You are going to attempt to visualise a creature that no longer exists, but there are some things you can do that will get you a long way to making that work. However, whichever way you look at it, there is no getting away from the reality that you have to be able to DRAW. This is the most important and useful tool you can own:

 

There’s no point in playing with wizzy computer hardware and software if you can’t draw.

Incidentally, for anyone toying with the idea of computer animation, the common heartfelt plea from those teaching animation at graduate and postgraduate level – and those running animation studios – is that they need animators who can draw. With a pencil.
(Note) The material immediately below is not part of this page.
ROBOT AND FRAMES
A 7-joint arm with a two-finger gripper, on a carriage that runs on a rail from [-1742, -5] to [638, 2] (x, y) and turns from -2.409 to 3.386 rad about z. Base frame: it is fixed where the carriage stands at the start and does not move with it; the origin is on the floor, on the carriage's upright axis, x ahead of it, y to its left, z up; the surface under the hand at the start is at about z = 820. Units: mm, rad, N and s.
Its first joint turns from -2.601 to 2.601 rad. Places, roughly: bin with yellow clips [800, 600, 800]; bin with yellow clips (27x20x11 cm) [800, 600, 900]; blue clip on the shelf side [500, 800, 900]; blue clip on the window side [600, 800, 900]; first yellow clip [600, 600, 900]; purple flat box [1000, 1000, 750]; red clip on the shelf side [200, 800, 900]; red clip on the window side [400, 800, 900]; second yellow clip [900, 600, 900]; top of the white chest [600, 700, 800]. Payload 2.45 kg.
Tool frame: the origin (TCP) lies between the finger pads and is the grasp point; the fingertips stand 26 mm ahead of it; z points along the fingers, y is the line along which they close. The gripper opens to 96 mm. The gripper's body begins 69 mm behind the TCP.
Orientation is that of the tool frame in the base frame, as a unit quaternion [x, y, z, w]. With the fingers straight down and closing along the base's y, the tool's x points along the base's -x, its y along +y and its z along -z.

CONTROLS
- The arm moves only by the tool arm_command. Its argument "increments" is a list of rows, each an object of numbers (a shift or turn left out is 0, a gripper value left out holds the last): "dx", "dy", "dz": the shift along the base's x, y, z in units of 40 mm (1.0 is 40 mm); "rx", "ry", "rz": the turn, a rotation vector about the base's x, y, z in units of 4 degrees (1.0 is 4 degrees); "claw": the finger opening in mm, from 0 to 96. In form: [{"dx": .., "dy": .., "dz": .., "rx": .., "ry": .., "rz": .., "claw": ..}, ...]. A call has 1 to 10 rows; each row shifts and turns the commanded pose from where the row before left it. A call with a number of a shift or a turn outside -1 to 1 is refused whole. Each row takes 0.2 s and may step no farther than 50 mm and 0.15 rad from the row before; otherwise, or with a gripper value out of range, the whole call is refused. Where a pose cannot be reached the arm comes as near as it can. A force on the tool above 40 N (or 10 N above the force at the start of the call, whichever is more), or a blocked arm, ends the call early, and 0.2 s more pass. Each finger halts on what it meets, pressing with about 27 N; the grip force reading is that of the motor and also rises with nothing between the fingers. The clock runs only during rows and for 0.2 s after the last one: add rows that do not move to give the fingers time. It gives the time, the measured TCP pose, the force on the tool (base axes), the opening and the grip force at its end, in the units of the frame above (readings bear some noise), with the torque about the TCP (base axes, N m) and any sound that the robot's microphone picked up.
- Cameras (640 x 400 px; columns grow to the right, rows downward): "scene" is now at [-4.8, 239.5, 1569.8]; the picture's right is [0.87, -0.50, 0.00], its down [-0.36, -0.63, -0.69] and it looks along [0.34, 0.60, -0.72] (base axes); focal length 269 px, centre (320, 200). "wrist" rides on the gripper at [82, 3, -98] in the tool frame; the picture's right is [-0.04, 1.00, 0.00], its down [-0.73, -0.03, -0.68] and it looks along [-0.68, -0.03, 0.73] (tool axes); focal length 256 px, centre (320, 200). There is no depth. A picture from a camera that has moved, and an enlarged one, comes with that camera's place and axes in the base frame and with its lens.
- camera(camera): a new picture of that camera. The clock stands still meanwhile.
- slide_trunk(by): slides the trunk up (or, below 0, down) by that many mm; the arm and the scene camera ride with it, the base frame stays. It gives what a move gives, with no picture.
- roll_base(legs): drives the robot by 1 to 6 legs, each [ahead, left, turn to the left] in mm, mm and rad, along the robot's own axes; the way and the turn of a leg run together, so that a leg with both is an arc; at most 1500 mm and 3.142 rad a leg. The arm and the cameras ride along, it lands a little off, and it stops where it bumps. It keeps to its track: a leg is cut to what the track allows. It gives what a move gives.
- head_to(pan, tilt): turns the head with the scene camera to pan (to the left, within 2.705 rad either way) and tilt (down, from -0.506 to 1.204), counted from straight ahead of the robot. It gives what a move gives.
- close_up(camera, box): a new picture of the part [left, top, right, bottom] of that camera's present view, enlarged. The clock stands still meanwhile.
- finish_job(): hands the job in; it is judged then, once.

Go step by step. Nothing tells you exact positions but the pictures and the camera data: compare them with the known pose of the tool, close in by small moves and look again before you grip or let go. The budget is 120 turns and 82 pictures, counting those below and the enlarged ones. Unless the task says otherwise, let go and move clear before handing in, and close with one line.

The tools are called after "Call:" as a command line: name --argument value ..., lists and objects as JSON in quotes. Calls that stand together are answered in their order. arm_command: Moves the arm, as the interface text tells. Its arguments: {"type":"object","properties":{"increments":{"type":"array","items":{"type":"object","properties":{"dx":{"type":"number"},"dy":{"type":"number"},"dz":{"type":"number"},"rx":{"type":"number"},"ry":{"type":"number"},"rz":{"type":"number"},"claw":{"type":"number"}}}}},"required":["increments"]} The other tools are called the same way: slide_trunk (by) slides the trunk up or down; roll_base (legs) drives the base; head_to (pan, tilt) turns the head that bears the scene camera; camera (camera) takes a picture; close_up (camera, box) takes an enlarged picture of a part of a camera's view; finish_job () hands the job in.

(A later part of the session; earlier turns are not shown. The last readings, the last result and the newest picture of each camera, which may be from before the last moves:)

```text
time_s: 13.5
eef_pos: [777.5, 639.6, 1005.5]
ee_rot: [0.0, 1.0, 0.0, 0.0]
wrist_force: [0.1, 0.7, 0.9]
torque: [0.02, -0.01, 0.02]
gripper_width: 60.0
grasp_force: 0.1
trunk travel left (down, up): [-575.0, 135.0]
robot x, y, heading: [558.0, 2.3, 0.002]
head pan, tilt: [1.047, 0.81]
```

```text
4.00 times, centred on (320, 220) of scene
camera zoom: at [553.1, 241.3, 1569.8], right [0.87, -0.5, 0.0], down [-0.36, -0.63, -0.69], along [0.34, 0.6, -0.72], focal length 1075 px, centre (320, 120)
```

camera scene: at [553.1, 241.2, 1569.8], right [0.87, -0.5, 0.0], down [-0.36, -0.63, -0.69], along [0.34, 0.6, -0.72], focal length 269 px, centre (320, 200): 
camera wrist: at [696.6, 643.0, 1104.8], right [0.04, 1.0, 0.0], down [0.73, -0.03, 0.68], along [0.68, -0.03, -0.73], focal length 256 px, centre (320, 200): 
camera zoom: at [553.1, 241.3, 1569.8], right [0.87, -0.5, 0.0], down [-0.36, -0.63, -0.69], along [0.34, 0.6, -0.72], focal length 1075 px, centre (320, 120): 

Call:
For me, whereas painting is the act of creating a final image, drawing is a process of understanding a subject – I have sketchbooks full of half-finished, exploratory drawings, and often have to accommodate the uncomfortable truth that animals don’t pose for me and will move or wander off part of the way through a study. However, you can visit museums and draw specimens if you’re not comfortable with uncooperative subjects. Draw skeletons – understanding anatomy is crucial for making realistic studies. In my own practice I worked on two projects, one involving great apes and one involving horses, and in both cases, I was able to visit the University of Bristol’s Veterinary School, where I could examine and draw the skeletons of a gorilla and a horse, which was invaluable.

Draw your pets. Draw people. Still life. Landscapes. Anything that helps your observation and understanding of how to turn a three-dimensional object into a two-dimensional image. (The problem with just copying photographs or other images is that they have already been ‘flattened’.)

You might already paint with traditional materials – watercolour, acrylics, oils, coloured pencils – or you might go straight to digital media, which is an individual choice, but remember – you can make a bad painting from a good drawing, but you can never make a good painting from a bad drawing.

However, you’re likely to be reading this because you want to draw dinosaurs.

Now this is very important: Do not even THINK of plagiarising others’ work. EVER.

You can copy to learn, to work out how another artist has arrived at an image, to understand the process. If I want to learn about composition, I’ll copy a Rembrandt or a Leonardo to deconstruct it, but copying others’ work and claiming it for your own is the absolute cardinal sin. And you will be found out. (Incidentally, in wildlife art, even copying someone else’s photograph without permission or credit is just as unacceptable.) But what else can you do?

If you’re interested in dinosaurs, the chances are that you already try to keep up with the science news, and this can give a lot of information about the latest thinking about anatomy and surface texture. Scales, skin, feathers, colour – an element of speculation is, of course, inevitable, but it pays to try to go along with the most recent information.

Follow the professional palaeoartists – look at the work of Mark Witton, Bob Nicholls, Emily Willoughby, Julius Csotonyi, John Conway, Luis Rey, to name a few and with huge apologies to anyone I’ve missed. Try to keep up with their blogs, talks, websites and published images.

And I really, really, really recommend Mark Witton’s book: The Palaeoartist’s Handbook, which has a section on the history and context of palaeoart, and a mass of information on reconstructing images of extinct animals. Beautifully illustrated, reasonably priced and accessible (no, Mark hasn’t paid me to say this) it will go a long way to help you.

Becoming a palaeoartist isn’t – and won’t be – easy, but bringing an extinct world to life is a challenge that brings enormous satisfaction.